**TASK DESCRIPTION**
Print the listing as it stands, omitting all images. Give them as a JSON list of strings, one for each line, with blank lines left out.

**DATA BLOCK**

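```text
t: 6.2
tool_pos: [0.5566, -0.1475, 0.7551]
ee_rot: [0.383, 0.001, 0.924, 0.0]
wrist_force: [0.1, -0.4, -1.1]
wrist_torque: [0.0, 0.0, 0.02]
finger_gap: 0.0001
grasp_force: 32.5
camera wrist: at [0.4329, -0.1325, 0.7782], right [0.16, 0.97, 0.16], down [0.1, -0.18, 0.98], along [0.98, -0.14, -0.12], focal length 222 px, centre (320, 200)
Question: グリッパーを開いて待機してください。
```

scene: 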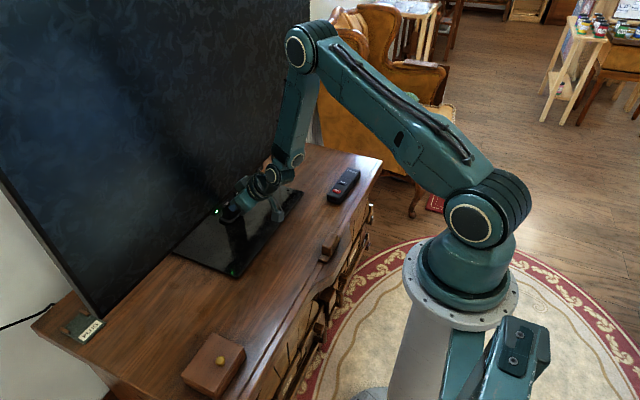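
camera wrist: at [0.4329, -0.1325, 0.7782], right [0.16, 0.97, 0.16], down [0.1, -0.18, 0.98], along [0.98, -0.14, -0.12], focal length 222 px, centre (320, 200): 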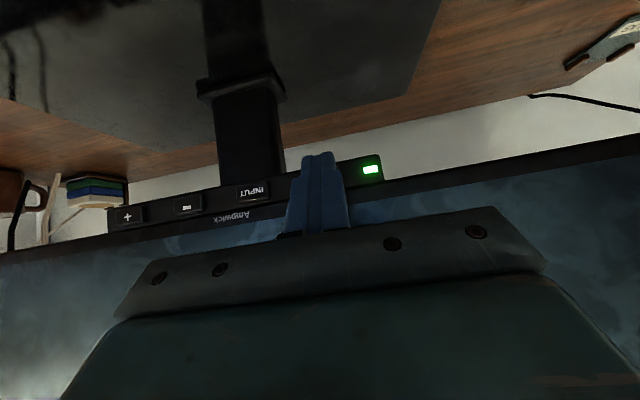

**SOLUTION TO THIS PROBLEM**
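[
  "```text",
  "t: 6.2",
  "tool_pos: [0.5566, -0.1475, 0.7551]",
  "ee_rot: [0.383, 0.001, 0.924, 0.0]",
  "wrist_force: [0.1, -0.4, -1.1]",
  "wrist_torque: [0.0, 0.0, 0.02]",
  "finger_gap: 0.0001",
  "grasp_force: 32.5",
  "camera wrist: at [0.4329, -0.1325, 0.7782], right [0.16, 0.97, 0.16], down [0.1, -0.18, 0.98], along [0.98, -0.14, -0.12], focal length 222 px, centre (320, 200)",
  "Question: グリッパーを開いて待機してください。",
  "```",
  "scene: ",
  "camera wrist: at [0.4329, -0.1325, 0.7782], right [0.16, 0.97, 0.16], down [0.1, -0.18, 0.98], along [0.98, -0.14, -0.12], focal length 222 px, centre (320, 200): "
]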